— Given instruction —
Extract each line of the material that follows exactly and omit its pictures. The answer is a JSON array that holds each line as a string and skips blank lines.

— Data —
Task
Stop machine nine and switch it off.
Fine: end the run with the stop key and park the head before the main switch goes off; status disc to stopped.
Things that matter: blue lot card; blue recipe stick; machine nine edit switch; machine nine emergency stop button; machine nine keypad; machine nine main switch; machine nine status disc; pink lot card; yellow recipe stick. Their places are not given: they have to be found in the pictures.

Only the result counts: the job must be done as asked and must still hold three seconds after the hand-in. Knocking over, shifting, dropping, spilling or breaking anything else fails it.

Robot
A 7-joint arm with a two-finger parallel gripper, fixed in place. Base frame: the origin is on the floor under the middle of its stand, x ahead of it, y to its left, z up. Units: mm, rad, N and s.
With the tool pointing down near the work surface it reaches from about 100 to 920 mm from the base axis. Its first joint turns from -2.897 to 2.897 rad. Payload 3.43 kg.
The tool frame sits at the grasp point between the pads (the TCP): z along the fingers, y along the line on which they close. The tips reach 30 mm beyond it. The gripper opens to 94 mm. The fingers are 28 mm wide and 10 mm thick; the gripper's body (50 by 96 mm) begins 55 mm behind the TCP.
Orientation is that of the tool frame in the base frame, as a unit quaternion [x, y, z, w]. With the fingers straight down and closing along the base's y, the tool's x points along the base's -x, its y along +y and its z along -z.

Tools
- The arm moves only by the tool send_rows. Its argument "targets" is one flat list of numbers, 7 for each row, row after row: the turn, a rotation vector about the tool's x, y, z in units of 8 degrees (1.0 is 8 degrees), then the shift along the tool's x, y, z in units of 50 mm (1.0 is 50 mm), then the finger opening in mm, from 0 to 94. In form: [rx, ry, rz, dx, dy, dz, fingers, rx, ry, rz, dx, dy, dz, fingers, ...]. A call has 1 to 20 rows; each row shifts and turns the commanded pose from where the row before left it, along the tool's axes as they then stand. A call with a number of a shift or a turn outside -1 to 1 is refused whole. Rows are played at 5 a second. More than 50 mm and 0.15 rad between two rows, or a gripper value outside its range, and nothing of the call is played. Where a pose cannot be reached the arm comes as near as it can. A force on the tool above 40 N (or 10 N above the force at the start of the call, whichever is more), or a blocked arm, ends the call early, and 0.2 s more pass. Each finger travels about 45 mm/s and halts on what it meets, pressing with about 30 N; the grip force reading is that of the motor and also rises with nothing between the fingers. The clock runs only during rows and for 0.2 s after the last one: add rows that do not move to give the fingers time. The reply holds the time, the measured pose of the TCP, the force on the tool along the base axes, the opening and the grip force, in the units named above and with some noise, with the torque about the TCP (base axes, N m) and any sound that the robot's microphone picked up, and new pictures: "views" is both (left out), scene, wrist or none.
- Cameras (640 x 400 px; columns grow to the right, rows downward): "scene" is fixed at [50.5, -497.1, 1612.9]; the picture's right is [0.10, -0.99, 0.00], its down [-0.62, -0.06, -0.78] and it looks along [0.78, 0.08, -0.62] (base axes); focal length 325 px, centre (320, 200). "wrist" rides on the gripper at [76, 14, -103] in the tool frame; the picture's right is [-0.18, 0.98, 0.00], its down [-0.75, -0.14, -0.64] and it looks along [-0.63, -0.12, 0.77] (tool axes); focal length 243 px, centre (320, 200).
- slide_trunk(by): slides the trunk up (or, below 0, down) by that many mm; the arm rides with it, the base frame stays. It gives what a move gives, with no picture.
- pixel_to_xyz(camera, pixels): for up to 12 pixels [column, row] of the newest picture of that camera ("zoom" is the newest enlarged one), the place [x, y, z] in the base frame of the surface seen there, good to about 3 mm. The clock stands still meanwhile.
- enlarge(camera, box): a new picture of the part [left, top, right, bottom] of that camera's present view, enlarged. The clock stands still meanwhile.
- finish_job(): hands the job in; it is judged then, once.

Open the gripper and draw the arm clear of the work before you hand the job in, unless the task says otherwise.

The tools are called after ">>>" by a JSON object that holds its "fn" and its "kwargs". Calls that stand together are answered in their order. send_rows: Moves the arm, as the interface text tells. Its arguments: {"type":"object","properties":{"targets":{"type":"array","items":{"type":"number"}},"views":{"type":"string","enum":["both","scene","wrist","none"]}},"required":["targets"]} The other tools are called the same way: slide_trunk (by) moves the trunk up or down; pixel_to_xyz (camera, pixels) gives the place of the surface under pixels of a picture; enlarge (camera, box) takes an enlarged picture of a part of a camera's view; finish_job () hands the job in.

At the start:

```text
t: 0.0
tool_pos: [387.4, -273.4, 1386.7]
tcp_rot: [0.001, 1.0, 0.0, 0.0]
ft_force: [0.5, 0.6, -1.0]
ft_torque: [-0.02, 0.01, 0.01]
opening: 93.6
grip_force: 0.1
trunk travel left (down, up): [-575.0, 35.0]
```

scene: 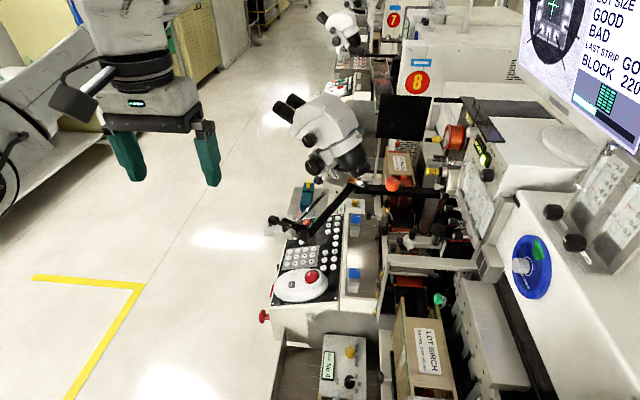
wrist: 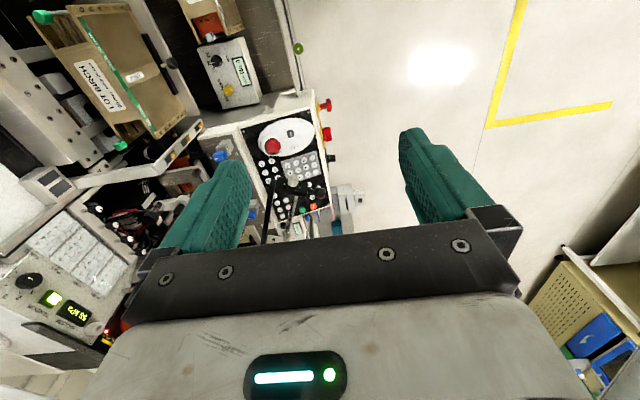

— Response to this exercise —
[
  "Task",
  "Stop machine nine and switch it off.",
  "Fine: end the run with the stop key and park the head before the main switch goes off; status disc to stopped.",
  "Things that matter: blue lot card; blue recipe stick; machine nine edit switch; machine nine emergency stop button; machine nine keypad; machine nine main switch; machine nine status disc; pink lot card; yellow recipe stick. Their places are not given: they have to be found in the pictures.",
  "Only the result counts: the job must be done as asked and must still hold three seconds after the hand-in. Knocking over, shifting, dropping, spilling or breaking anything else fails it.",
  "Robot",
  "A 7-joint arm with a two-finger parallel gripper, fixed in place. Base frame: the origin is on the floor under the middle of its stand, x ahead of it, y to its left, z up. Units: mm, rad, N and s.",
  "With the tool pointing down near the work surface it reaches from about 100 to 920 mm from the base axis. Its first joint turns from -2.897 to 2.897 rad. Payload 3.43 kg.",
  "The tool frame sits at the grasp point between the pads (the TCP): z along the fingers, y along the line on which they close. The tips reach 30 mm beyond it. The gripper opens to 94 mm. The fingers are 28 mm wide and 10 mm thick; the gripper's body (50 by 96 mm) begins 55 mm behind the TCP.",
  "Orientation is that of the tool frame in the base frame, as a unit quaternion [x, y, z, w]. With the fingers straight down and closing along the base's y, the tool's x points along the base's -x, its y along +y and its z along -z.",
  "Tools",
  "- The arm moves only by the tool send_rows. Its argument \"targets\" is one flat list of numbers, 7 for each row, row after row: the turn, a rotation vector about the tool's x, y, z in units of 8 degrees (1.0 is 8 degrees), then the shift along the tool's x, y, z in units of 50 mm (1.0 is 50 mm), then the finger opening in mm, from 0 to 94. In form: [rx, ry, rz, dx, dy, dz, fingers, rx, ry, rz, dx, dy, dz, fingers, ...]. A call has 1 to 20 rows; each row shifts and turns the commanded pose from where the row before left it, along the tool's axes as they then stand. A call with a number of a shift or a turn outside -1 to 1 is refused whole. Rows are played at 5 a second. More than 50 mm and 0.15 rad between two rows, or a gripper value outside its range, and nothing of the call is played. Where a pose cannot be reached the arm comes as near as it can. A force on the tool above 40 N (or 10 N above the force at the start of the call, whichever is more), or a blocked arm, ends the call early, and 0.2 s more pass. Each finger travels about 45 mm/s and halts on what it meets, pressing with about 30 N; the grip force reading is that of the motor and also rises with nothing between the fingers. The clock runs only during rows and for 0.2 s after the last one: add rows that do not move to give the fingers time. The reply holds the time, the measured pose of the TCP, the force on the tool along the base axes, the opening and the grip force, in the units named above and with some noise, with the torque about the TCP (base axes, N m) and any sound that the robot's microphone picked up, and new pictures: \"views\" is both (left out), scene, wrist or none.",
  "- Cameras (640 x 400 px; columns grow to the right, rows downward): \"scene\" is fixed at [50.5, -497.1, 1612.9]; the picture's right is [0.10, -0.99, 0.00], its down [-0.62, -0.06, -0.78] and it looks along [0.78, 0.08, -0.62] (base axes); focal length 325 px, centre (320, 200). \"wrist\" rides on the gripper at [76, 14, -103] in the tool frame; the picture's right is [-0.18, 0.98, 0.00], its down [-0.75, -0.14, -0.64] and it looks along [-0.63, -0.12, 0.77] (tool axes); focal length 243 px, centre (320, 200).",
  "- slide_trunk(by): slides the trunk up (or, below 0, down) by that many mm; the arm rides with it, the base frame stays. It gives what a move gives, with no picture.",
  "- pixel_to_xyz(camera, pixels): for up to 12 pixels [column, row] of the newest picture of that camera (\"zoom\" is the newest enlarged one), the place [x, y, z] in the base frame of the surface seen there, good to about 3 mm. The clock stands still meanwhile.",
  "- enlarge(camera, box): a new picture of the part [left, top, right, bottom] of that camera's present view, enlarged. The clock stands still meanwhile.",
  "- finish_job(): hands the job in; it is judged then, once.",
  "Open the gripper and draw the arm clear of the work before you hand the job in, unless the task says otherwise.",
  "The tools are called after \">>>\" by a JSON object that holds its \"fn\" and its \"kwargs\". Calls that stand together are answered in their order. send_rows: Moves the arm, as the interface text tells. Its arguments: {\"type\":\"object\",\"properties\":{\"targets\":{\"type\":\"array\",\"items\":{\"type\":\"number\"}},\"views\":{\"type\":\"string\",\"enum\":[\"both\",\"scene\",\"wrist\",\"none\"]}},\"required\":[\"targets\"]} The other tools are called the same way: slide_trunk (by) moves the trunk up or down; pixel_to_xyz (camera, pixels) gives the place of the surface under pixels of a picture; enlarge (camera, box) takes an enlarged picture of a part of a camera's view; finish_job () hands the job in.",
  "At the start:",
  "```text",
  "t: 0.0",
  "tool_pos: [387.4, -273.4, 1386.7]",
  "tcp_rot: [0.001, 1.0, 0.0, 0.0]",
  "ft_force: [0.5, 0.6, -1.0]",
  "ft_torque: [-0.02, 0.01, 0.01]",
  "opening: 93.6",
  "grip_force: 0.1",
  "trunk travel left (down, up): [-575.0, 35.0]",
  "```",
  "scene: ",
  "wrist: "
]